TASK REQUIREMENTS: Pull out the sentences of the source extract that run from "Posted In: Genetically" through "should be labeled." and give them unchanged.

SOURCE EXTRACT:
Posted In: Genetically modified food
Publish Date: March 18, 2013
We don’t often agree with The New York Times editorial board — but they were spot-on Friday with an editorial questioning why genetically engineered food should be labeled.
“Any private company has the right to require its suppliers to meet labeling standards it chooses to set, and consumers have a right to know what’s in the food they are buying,” the Times wrote. “But there is no reliable evidence that genetically modified foods now on the market pose any risk to consumers.”
The Times acknowledges that while there are efforts to mandate labeling pending in several states, “there seems little reason to make labeling compulsory.”
ACSH’s Dr. Gilbert Ross says the editorial seems like a rebuke to the Times columnist Mark Bittman, who has frequently opined against GMOs and was an advocate for the defeated Proposition 37 bill in California. Dr. Ross agrees, of course, with the Times editorial board when he says, “GM foods pose no danger to consumers or the environment.”
And ACSH’s Dr. Josh Bloom adds, “it’s a free country. People who choose the “organic” option in order to avoid GM foods should be able to cheerfully waste their money in any way they see fit.”…This Appeared Here….
My Take - So the question that is obvious to the most casual observer should be; why are the activists so hot to have these labeling regulations imposed on the nation? Because this then gives them a platform to attack those who produce these foods, those who sell these foods, and scare the beejeebers out of the consumers of these foods with false claims of potential health or environmental disasters. Their goal is to then bankrupt those who are striving to feed the world’s hungry and force everyone into prehistoric farming practices that will starve most of the world’s population to death. The green movement is irrational, misanthropic and morally defective. Everything they promote is incredibly destructive to humanity. Why can’t everyone get that?

DATA EXCERPT:
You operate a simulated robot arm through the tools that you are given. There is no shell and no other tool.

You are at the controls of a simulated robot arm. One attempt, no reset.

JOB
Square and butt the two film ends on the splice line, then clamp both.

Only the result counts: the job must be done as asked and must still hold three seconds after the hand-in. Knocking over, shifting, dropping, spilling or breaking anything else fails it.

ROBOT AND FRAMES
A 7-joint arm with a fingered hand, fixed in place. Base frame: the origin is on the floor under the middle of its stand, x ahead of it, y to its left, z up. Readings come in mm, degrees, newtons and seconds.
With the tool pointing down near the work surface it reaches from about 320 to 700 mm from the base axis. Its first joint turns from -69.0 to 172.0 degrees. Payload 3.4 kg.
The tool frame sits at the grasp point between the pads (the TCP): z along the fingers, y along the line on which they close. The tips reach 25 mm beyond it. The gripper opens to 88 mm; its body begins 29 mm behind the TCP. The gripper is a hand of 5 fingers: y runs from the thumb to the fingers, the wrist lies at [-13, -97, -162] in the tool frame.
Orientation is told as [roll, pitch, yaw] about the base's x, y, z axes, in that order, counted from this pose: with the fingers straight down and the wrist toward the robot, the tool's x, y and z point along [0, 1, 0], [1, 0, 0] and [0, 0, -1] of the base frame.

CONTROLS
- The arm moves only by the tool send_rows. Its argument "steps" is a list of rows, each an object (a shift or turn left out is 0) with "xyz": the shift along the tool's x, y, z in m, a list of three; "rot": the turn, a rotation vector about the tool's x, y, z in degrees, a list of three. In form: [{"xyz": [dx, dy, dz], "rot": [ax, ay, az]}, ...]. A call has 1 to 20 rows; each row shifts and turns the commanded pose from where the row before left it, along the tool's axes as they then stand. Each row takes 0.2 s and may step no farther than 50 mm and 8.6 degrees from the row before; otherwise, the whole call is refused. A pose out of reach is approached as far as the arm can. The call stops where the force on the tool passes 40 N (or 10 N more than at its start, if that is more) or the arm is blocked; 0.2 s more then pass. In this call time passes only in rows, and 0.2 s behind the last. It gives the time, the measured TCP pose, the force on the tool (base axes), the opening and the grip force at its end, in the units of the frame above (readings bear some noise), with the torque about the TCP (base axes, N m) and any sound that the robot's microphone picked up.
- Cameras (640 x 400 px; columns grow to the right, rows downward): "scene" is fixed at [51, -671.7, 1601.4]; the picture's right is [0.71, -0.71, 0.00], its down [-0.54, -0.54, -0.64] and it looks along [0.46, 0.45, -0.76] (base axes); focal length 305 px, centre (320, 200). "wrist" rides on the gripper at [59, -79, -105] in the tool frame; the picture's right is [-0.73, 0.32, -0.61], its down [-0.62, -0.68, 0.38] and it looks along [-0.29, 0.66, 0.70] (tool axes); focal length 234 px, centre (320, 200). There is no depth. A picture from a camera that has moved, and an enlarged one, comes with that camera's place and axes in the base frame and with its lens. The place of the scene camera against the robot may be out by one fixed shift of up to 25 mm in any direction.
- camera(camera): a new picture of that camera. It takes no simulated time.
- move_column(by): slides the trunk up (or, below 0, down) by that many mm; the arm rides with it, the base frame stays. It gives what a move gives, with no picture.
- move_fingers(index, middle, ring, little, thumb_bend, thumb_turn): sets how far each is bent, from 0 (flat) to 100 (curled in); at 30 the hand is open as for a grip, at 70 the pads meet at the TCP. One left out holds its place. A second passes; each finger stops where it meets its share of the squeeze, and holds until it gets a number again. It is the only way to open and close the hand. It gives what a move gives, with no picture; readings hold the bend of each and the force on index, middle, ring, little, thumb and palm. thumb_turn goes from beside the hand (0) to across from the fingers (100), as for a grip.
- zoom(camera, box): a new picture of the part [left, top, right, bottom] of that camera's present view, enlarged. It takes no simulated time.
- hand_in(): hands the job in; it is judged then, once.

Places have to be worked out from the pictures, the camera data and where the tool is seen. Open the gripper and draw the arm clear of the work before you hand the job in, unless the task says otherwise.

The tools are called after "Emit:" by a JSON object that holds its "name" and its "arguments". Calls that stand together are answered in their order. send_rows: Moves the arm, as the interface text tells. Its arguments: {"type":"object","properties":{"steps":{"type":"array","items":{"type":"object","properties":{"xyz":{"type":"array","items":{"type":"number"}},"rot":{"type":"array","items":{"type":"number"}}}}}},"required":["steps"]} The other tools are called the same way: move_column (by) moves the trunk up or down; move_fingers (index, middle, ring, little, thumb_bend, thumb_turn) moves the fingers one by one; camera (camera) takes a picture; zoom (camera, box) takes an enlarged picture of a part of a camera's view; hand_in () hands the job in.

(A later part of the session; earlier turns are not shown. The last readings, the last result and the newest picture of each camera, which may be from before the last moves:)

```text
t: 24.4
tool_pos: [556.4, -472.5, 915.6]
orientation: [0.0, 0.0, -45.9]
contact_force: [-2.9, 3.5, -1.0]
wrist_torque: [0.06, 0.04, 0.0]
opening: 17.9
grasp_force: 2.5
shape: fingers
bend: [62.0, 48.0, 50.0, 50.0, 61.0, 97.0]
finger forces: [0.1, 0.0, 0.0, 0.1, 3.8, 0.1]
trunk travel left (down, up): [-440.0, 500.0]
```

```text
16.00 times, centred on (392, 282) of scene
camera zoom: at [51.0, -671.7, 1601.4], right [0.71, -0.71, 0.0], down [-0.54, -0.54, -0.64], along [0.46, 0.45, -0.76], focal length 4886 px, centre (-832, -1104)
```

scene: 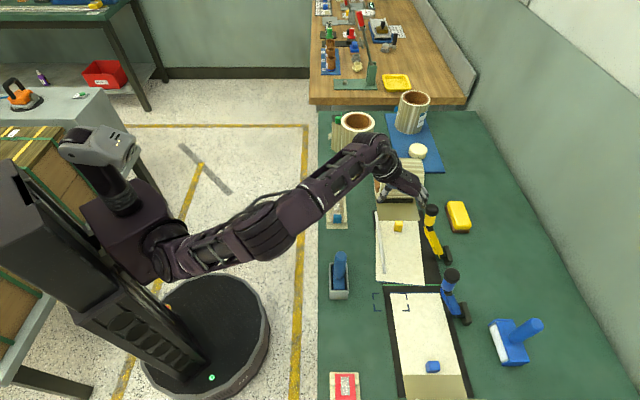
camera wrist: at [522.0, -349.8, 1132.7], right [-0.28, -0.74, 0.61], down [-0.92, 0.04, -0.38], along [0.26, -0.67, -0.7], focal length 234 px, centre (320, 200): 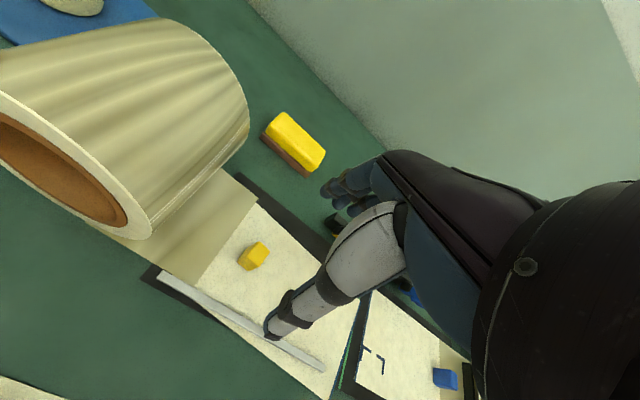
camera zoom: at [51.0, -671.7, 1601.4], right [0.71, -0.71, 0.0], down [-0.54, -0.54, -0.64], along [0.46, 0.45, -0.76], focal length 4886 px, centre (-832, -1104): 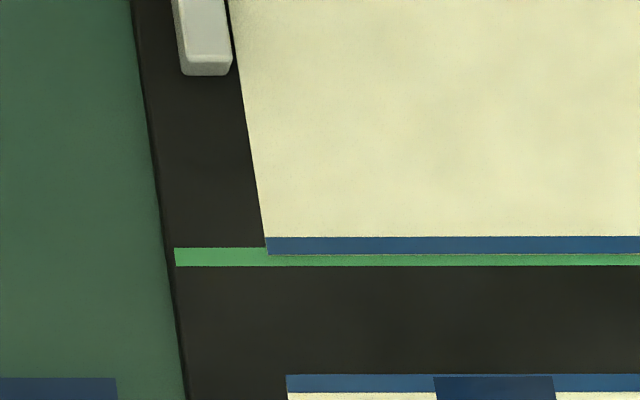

THE RESULT:
Posted In: Genetically modified food
Publish Date: March 18, 2013
We don’t often agree with The New York Times editorial board — but they were spot-on Friday with an editorial questioning why genetically engineered food should be labeled.